If you look on the Parliamentary website, there are actually 14 MPs that officially identify as Maori. According to the information on the website.
Brash: The definition of Maori— I don’t know what the definition is there.
That’s self-selecting. They identify themselves as that.
Brash: 23 of them have Maori ancestry.
Okay, well, back to this financial offer. How much are you offering?
Brash: We certainly can’t specify that at this point. We don’t know. We don’t know yet what kind of financial support we will attract.
Do you think there will be any takers, Louisa, of that? Any of the parties?

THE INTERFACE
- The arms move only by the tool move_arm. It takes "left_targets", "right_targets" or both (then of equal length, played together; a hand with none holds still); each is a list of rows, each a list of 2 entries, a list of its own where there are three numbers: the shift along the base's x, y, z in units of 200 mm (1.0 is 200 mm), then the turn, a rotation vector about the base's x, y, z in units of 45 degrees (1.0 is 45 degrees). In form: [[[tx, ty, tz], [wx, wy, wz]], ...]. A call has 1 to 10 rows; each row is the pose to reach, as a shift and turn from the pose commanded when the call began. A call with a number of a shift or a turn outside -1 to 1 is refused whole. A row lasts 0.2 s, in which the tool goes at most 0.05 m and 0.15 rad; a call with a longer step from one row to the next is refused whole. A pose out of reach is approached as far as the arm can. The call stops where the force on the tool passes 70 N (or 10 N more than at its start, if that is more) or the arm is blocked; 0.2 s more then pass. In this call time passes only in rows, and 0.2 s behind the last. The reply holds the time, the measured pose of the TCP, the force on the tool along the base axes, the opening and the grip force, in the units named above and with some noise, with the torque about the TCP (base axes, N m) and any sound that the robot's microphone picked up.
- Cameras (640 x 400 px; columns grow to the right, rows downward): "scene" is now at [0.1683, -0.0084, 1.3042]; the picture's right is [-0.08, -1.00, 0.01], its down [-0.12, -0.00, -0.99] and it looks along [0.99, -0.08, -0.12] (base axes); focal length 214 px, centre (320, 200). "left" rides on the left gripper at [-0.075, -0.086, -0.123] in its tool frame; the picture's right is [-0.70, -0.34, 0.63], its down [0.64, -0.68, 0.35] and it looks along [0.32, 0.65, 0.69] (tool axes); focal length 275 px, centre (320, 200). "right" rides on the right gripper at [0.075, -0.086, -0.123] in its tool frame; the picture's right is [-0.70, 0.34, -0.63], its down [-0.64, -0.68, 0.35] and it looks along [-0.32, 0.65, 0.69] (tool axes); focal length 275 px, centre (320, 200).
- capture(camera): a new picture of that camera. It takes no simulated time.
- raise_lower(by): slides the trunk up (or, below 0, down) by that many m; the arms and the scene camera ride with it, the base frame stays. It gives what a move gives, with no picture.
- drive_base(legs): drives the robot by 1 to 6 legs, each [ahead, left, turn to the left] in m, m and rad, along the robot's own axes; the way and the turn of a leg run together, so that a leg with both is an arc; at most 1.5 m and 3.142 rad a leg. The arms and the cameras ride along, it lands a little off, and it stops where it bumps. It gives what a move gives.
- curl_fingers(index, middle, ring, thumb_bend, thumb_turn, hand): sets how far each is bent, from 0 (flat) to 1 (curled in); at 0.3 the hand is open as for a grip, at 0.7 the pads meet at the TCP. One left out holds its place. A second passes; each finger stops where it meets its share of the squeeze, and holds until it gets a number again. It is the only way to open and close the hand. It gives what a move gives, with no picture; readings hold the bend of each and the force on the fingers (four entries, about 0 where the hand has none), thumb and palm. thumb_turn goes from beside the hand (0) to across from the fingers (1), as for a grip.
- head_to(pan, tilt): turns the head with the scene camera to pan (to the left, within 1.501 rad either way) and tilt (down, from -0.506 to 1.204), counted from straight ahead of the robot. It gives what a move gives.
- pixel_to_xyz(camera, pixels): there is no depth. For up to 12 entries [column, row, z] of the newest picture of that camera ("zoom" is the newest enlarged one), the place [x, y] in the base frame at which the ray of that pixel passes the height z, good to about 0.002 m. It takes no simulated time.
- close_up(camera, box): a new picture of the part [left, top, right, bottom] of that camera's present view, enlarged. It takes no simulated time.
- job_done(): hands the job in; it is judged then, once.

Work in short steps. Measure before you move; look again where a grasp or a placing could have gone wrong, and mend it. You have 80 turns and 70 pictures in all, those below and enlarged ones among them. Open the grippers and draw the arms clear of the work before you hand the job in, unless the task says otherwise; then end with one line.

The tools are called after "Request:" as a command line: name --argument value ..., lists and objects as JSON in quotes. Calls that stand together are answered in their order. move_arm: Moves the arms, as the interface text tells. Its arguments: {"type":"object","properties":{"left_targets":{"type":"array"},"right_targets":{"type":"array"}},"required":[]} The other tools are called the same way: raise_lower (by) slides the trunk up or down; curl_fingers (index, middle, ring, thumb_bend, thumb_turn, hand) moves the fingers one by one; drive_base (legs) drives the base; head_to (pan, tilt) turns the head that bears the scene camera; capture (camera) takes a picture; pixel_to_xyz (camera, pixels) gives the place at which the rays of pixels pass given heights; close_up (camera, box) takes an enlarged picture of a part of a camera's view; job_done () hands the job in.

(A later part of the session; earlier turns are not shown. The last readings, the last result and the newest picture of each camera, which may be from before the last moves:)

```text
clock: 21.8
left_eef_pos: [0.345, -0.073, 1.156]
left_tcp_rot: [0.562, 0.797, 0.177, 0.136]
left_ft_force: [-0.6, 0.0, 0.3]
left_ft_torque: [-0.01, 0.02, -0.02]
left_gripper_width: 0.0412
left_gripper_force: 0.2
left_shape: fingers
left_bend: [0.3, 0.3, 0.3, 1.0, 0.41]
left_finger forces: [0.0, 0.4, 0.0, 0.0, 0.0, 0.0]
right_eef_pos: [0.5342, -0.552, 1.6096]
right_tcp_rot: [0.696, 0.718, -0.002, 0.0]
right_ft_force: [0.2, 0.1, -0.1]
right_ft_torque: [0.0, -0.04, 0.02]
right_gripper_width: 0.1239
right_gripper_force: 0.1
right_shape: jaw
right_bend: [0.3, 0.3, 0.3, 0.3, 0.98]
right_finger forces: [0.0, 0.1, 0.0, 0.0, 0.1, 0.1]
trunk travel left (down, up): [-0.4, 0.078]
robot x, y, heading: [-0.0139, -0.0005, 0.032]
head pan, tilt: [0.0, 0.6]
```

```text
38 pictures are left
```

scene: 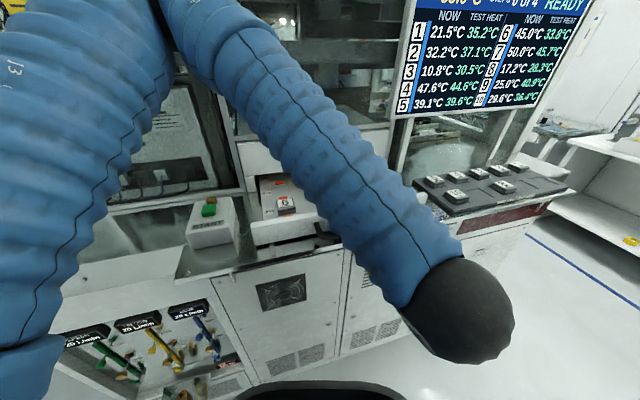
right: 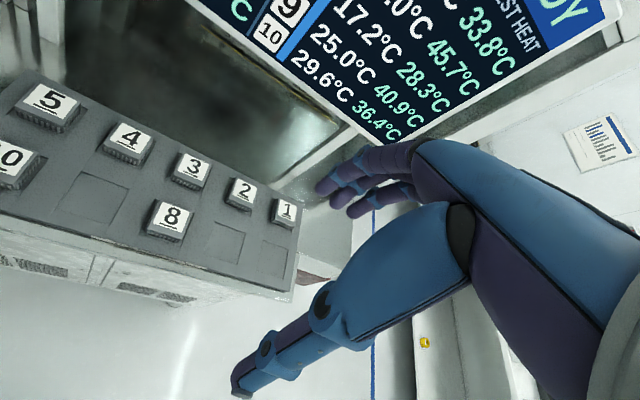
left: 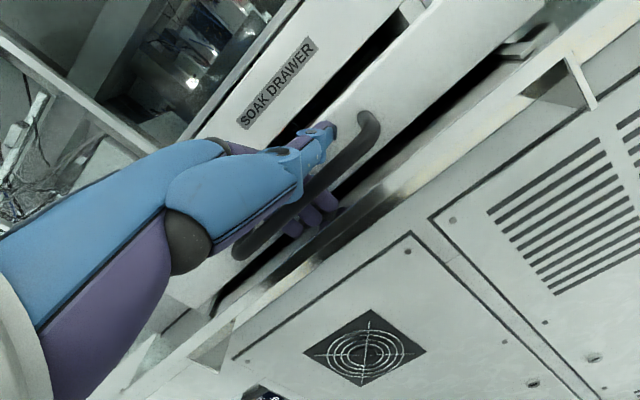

Wall: Possibly. But my question to you, Mr Brash — are you going to fight for Federated Farmers to be removed from the policy and planning committee of Taranaki Regional Council, given that they’re not elected members? And if you’re not, why not? Why are you specifically denying the right of Taranaki iwi to represent the interests of iwi on that particular committee?
Brash: I want no appointments of any organisation being based on race. I want nothing based on race.
Just before we go, I want to know — this idea was brought to you by a friend. Who was that friend?
Brash: I’m not prepared to name him.
Why? Why not? Is he ashamed or embarrassed by these ideas?
Brash: He’s not. But it’s nothing to do with the public at all.
Well, it is. You’re mounting a public campaign, Mr Brash.
Brash: There are 15 people who have identified themselves as supporting, including, I might say, two Maori — two Maori!
That individual person is too, what, ashamed or embarrassed to come forward?
Brash: I’m not explaining why he’s not willing to sign up to it, but he is very supportive of this organisation and is very happy with its performance to date.
But not prepared to be named in public.